*Aim of the task:* Extract exactly those lines that lie between the start of the material and the line with "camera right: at", including both boundary lines and no others.

*Recorded information:*
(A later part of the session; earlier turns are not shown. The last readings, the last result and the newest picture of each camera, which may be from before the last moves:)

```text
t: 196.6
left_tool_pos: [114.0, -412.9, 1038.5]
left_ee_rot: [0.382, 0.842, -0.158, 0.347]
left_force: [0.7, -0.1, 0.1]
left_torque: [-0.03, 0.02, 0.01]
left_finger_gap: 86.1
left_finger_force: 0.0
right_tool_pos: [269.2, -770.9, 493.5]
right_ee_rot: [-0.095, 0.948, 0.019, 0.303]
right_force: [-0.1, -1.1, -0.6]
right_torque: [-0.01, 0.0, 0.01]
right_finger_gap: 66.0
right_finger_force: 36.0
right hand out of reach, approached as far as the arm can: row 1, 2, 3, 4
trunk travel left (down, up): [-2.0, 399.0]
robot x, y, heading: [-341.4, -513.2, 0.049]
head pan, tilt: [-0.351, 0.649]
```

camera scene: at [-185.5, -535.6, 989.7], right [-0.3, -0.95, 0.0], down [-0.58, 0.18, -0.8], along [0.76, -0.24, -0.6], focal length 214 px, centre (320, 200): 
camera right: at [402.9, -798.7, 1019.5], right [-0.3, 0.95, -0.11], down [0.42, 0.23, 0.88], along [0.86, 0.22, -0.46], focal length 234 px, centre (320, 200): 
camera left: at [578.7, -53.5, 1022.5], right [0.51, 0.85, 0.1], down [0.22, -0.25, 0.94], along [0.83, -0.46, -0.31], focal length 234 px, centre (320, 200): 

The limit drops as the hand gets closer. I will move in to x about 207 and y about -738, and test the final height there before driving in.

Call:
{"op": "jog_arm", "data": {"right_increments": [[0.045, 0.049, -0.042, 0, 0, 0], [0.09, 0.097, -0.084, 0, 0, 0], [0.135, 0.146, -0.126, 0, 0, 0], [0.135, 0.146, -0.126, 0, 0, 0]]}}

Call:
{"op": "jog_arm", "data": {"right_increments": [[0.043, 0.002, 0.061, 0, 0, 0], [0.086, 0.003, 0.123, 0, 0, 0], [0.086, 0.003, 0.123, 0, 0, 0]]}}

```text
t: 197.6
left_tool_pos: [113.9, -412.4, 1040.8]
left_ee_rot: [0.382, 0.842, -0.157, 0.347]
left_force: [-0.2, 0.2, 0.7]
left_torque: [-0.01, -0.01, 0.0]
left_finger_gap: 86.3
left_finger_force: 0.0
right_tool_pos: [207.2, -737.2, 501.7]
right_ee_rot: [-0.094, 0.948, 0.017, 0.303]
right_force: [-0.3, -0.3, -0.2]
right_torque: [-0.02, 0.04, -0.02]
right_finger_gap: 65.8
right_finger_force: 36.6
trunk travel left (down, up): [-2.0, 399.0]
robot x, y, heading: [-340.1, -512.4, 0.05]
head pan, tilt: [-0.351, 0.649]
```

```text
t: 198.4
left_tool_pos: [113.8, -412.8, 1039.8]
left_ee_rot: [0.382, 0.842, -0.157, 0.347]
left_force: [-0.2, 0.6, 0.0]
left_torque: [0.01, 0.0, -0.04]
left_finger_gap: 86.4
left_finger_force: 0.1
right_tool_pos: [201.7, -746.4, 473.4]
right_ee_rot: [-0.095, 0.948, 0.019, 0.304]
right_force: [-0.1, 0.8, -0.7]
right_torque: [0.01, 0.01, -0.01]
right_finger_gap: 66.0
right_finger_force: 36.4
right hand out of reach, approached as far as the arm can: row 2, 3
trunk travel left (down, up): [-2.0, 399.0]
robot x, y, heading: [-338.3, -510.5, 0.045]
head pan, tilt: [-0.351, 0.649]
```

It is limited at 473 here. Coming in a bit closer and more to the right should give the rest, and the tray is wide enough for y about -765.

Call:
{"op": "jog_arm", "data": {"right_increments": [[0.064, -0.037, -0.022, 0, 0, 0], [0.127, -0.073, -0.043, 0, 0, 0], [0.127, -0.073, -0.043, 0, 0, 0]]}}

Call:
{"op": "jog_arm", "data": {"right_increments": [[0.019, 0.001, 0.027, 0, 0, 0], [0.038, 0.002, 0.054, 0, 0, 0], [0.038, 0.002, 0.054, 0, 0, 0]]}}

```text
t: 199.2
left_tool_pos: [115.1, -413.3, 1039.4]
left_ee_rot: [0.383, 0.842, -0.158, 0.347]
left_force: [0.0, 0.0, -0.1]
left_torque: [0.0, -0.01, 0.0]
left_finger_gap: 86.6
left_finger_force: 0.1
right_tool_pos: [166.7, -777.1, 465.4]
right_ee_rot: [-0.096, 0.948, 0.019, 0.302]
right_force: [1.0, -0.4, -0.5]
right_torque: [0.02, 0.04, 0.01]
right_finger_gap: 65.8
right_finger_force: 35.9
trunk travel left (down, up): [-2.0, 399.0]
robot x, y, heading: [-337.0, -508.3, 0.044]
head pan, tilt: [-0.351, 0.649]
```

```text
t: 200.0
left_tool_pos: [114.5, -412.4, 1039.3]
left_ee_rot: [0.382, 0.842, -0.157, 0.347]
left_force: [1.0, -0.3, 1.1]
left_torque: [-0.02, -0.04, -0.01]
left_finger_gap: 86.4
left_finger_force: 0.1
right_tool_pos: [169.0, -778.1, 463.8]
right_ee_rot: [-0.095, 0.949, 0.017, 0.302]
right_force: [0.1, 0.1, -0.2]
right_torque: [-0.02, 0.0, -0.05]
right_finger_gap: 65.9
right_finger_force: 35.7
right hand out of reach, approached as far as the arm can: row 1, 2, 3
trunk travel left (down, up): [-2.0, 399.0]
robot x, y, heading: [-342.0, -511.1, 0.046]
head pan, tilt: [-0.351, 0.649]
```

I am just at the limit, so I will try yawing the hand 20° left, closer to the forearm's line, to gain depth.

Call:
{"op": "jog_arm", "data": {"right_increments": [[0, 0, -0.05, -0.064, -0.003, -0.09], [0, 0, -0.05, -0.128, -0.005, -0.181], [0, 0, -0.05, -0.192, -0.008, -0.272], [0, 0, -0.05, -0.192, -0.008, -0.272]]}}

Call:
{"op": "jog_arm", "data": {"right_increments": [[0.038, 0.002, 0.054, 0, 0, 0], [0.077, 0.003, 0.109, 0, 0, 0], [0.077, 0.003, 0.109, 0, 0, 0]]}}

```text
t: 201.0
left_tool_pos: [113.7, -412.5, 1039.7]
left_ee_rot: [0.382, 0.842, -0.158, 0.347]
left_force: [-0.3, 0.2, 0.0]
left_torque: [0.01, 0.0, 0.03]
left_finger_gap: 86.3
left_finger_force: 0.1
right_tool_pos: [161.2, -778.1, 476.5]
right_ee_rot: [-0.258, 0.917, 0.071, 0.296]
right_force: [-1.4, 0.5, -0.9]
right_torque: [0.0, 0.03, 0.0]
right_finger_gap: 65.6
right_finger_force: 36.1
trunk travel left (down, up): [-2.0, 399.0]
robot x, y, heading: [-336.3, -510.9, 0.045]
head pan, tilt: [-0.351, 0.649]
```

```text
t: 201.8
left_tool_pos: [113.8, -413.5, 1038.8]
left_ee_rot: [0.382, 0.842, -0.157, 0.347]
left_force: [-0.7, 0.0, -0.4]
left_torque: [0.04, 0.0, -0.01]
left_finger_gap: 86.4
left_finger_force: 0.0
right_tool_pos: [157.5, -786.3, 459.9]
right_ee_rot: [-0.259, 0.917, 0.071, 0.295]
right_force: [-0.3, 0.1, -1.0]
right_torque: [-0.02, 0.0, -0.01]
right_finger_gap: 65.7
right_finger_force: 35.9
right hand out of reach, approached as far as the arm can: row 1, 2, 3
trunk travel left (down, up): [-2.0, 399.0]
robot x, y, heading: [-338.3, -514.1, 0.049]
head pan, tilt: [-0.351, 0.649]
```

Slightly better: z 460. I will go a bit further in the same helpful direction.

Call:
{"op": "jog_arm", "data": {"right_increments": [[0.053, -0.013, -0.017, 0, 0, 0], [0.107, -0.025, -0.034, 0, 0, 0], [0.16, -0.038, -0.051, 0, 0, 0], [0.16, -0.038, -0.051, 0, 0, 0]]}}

*The reply:*
(A later part of the session; earlier turns are not shown. The last readings, the last result and the newest picture of each camera, which may be from before the last moves:)

```text
t: 196.6
left_tool_pos: [114.0, -412.9, 1038.5]
left_ee_rot: [0.382, 0.842, -0.158, 0.347]
left_force: [0.7, -0.1, 0.1]
left_torque: [-0.03, 0.02, 0.01]
left_finger_gap: 86.1
left_finger_force: 0.0
right_tool_pos: [269.2, -770.9, 493.5]
right_ee_rot: [-0.095, 0.948, 0.019, 0.303]
right_force: [-0.1, -1.1, -0.6]
right_torque: [-0.01, 0.0, 0.01]
right_finger_gap: 66.0
right_finger_force: 36.0
right hand out of reach, approached as far as the arm can: row 1, 2, 3, 4
trunk travel left (down, up): [-2.0, 399.0]
robot x, y, heading: [-341.4, -513.2, 0.049]
head pan, tilt: [-0.351, 0.649]
```

camera scene: at [-185.5, -535.6, 989.7], right [-0.3, -0.95, 0.0], down [-0.58, 0.18, -0.8], along [0.76, -0.24, -0.6], focal length 214 px, centre (320, 200): 
camera right: at [402.9, -798.7, 1019.5], right [-0.3, 0.95, -0.11], down [0.42, 0.23, 0.88], along [0.86, 0.22, -0.46], focal length 234 px, centre (320, 200): 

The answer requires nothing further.